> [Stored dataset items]
— START —
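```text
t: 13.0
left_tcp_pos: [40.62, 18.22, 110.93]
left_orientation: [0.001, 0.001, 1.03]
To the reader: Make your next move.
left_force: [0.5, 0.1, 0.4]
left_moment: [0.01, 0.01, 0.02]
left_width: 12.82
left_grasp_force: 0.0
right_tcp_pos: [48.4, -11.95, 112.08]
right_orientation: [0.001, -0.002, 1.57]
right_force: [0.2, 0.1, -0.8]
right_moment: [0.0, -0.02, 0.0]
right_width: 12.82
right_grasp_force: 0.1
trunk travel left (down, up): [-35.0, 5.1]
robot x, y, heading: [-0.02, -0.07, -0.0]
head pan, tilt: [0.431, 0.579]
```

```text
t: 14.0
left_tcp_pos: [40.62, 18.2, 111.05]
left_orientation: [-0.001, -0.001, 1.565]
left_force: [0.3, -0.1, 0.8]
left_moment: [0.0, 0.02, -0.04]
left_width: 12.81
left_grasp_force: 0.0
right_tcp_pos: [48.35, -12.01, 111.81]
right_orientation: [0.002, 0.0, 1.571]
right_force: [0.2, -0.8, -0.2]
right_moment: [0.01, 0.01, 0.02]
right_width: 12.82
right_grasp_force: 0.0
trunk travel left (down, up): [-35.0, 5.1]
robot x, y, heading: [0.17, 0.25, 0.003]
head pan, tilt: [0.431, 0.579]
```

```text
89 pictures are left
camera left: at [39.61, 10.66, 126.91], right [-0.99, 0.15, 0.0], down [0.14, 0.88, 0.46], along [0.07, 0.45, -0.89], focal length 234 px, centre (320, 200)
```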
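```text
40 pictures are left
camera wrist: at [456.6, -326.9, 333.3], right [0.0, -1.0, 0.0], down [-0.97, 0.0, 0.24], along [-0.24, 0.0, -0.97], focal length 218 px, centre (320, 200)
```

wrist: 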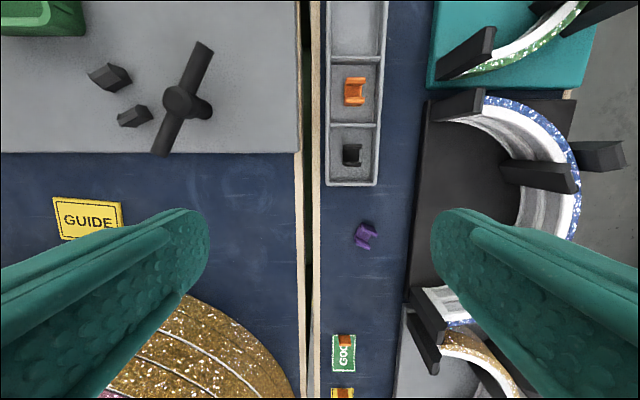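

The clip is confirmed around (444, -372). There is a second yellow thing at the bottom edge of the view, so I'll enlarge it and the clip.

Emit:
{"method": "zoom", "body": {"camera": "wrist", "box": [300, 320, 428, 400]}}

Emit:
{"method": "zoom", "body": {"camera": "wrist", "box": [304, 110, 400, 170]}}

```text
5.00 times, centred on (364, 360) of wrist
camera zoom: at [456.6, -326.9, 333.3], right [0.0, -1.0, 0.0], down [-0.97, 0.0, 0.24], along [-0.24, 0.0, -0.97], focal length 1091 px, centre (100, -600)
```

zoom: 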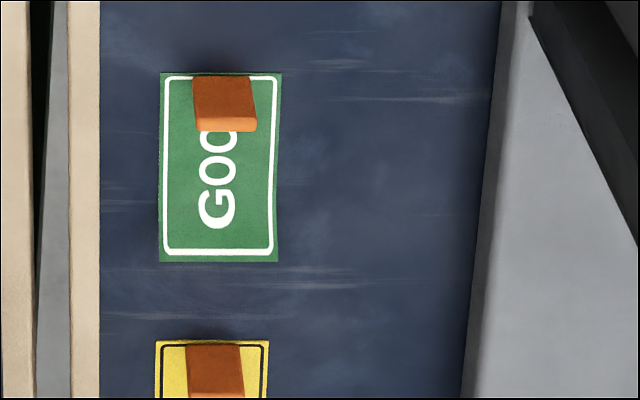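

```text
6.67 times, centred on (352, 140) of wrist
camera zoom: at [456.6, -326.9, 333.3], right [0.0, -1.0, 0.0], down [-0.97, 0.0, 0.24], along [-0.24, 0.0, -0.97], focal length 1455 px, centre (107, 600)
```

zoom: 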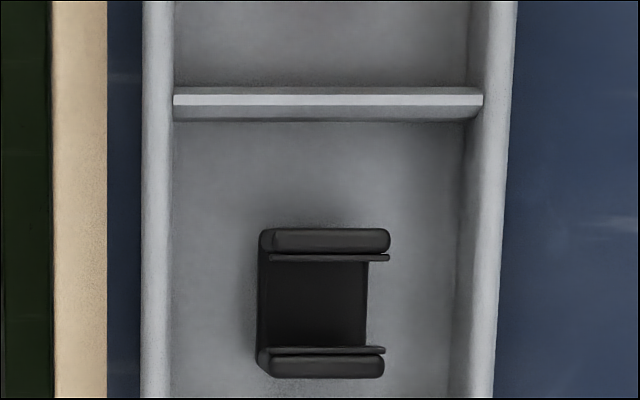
— END —
> [What to work on] Extract the full listing above verbatim; pictures are to be left out of the copy.

> [Result below]
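```text
t: 13.0
left_tcp_pos: [40.62, 18.22, 110.93]
left_orientation: [0.001, 0.001, 1.03]
To the reader: Make your next move.
left_force: [0.5, 0.1, 0.4]
left_moment: [0.01, 0.01, 0.02]
left_width: 12.82
left_grasp_force: 0.0
right_tcp_pos: [48.4, -11.95, 112.08]
right_orientation: [0.001, -0.002, 1.57]
right_force: [0.2, 0.1, -0.8]
right_moment: [0.0, -0.02, 0.0]
right_width: 12.82
right_grasp_force: 0.1
trunk travel left (down, up): [-35.0, 5.1]
robot x, y, heading: [-0.02, -0.07, -0.0]
head pan, tilt: [0.431, 0.579]
```

```text
t: 14.0
left_tcp_pos: [40.62, 18.2, 111.05]
left_orientation: [-0.001, -0.001, 1.565]
left_force: [0.3, -0.1, 0.8]
left_moment: [0.0, 0.02, -0.04]
left_width: 12.81
left_grasp_force: 0.0
right_tcp_pos: [48.35, -12.01, 111.81]
right_orientation: [0.002, 0.0, 1.571]
right_force: [0.2, -0.8, -0.2]
right_moment: [0.01, 0.01, 0.02]
right_width: 12.82
right_grasp_force: 0.0
trunk travel left (down, up): [-35.0, 5.1]
robot x, y, heading: [0.17, 0.25, 0.003]
head pan, tilt: [0.431, 0.579]
```

```text
89 pictures are left
camera left: at [39.61, 10.66, 126.91], right [-0.99, 0.15, 0.0], down [0.14, 0.88, 0.46], along [0.07, 0.45, -0.89], focal length 234 px, centre (320, 200)
```
```text
40 pictures are left
camera wrist: at [456.6, -326.9, 333.3], right [0.0, -1.0, 0.0], down [-0.97, 0.0, 0.24], along [-0.24, 0.0, -0.97], focal length 218 px, centre (320, 200)
```

wrist: 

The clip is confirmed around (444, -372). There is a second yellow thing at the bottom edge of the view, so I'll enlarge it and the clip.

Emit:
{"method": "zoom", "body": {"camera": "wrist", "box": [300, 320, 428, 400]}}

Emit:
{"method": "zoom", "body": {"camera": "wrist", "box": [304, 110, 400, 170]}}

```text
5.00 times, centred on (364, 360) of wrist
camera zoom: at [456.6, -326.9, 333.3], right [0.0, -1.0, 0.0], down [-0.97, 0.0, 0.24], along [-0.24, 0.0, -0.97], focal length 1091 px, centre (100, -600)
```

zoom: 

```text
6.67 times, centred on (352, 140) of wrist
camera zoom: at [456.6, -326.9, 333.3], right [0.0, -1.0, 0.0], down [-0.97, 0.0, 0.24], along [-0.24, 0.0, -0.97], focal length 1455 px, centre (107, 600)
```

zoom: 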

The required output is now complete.